__YOUR INSTRUCTIONS__. Gather up every line that includes the string "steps".
======== PROVIDED DATA
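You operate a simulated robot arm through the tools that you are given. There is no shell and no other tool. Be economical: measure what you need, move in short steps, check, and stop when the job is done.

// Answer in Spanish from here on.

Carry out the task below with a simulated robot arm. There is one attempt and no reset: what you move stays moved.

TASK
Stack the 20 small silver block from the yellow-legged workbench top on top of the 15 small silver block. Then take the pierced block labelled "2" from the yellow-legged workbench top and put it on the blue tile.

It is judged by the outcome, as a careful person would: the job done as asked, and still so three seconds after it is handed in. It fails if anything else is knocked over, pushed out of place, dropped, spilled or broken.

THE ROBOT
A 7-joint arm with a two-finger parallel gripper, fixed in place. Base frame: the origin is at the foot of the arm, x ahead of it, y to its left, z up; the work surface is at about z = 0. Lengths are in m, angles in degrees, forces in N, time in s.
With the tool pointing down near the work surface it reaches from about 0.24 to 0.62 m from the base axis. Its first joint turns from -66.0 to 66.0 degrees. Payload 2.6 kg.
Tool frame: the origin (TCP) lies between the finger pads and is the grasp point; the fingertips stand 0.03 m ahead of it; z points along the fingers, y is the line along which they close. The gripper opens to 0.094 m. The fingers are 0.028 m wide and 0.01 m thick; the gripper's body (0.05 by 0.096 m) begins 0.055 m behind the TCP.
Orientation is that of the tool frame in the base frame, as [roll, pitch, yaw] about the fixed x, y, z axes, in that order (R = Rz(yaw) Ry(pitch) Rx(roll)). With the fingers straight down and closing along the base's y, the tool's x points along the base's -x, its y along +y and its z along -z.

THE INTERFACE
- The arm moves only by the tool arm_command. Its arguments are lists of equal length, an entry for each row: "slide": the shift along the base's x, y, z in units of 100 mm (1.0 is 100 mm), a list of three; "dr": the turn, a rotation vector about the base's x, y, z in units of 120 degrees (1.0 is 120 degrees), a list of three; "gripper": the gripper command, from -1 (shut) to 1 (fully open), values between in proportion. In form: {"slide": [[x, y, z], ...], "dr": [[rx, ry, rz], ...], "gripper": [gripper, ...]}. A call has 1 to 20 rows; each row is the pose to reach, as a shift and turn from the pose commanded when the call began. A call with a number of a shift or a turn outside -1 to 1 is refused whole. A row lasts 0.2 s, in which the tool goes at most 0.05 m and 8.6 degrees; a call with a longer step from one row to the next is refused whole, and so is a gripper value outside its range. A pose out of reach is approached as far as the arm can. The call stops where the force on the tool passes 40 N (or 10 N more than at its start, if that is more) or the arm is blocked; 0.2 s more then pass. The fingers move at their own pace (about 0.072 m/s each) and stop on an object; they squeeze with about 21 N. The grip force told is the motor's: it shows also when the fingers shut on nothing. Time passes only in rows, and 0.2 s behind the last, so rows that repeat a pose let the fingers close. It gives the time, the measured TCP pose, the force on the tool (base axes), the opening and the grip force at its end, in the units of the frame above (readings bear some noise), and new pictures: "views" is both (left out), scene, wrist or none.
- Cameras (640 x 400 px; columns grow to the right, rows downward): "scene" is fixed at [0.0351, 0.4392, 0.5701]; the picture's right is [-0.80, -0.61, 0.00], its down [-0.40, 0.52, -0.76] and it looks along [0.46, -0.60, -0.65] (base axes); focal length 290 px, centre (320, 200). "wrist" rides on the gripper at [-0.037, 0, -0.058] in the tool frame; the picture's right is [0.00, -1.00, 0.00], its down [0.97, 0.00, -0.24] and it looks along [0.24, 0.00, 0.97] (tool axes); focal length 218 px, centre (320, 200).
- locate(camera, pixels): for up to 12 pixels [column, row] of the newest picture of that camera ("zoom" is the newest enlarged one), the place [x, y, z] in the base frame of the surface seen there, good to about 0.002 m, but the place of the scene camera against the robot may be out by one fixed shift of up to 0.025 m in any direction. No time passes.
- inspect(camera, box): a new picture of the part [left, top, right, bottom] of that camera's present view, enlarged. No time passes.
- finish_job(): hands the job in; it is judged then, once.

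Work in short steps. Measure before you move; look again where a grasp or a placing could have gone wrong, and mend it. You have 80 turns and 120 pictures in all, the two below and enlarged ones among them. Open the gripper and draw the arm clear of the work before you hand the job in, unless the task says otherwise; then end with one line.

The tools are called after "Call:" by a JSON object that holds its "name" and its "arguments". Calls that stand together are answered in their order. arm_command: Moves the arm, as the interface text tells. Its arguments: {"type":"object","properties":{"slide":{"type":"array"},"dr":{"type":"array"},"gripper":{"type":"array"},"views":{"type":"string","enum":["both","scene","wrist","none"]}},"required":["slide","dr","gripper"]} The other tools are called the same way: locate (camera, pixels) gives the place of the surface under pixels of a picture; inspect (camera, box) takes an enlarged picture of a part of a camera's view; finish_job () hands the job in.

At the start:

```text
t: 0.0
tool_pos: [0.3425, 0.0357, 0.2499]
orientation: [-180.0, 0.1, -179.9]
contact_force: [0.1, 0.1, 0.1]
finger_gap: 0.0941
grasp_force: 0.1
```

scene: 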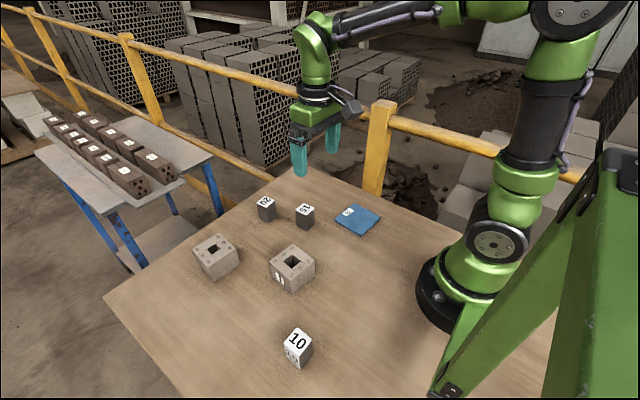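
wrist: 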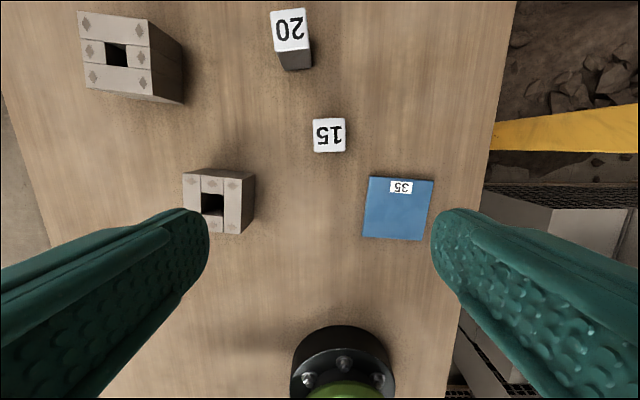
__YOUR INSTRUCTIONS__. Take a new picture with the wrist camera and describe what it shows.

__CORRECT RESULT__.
================
__CORRECT RESULT__.
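You operate a simulated robot arm through the tools that you are given. There is no shell and no other tool. Be economical: measure what you need, move in short steps, check, and stop when the job is done.
Work in short steps. Measure before you move; look again where a grasp or a placing could have gone wrong, and mend it. You have 80 turns and 120 pictures in all, the two below and enlarged ones among them. Open the gripper and draw the arm clear of the work before you hand the job in, unless the task says otherwise; then end with one line.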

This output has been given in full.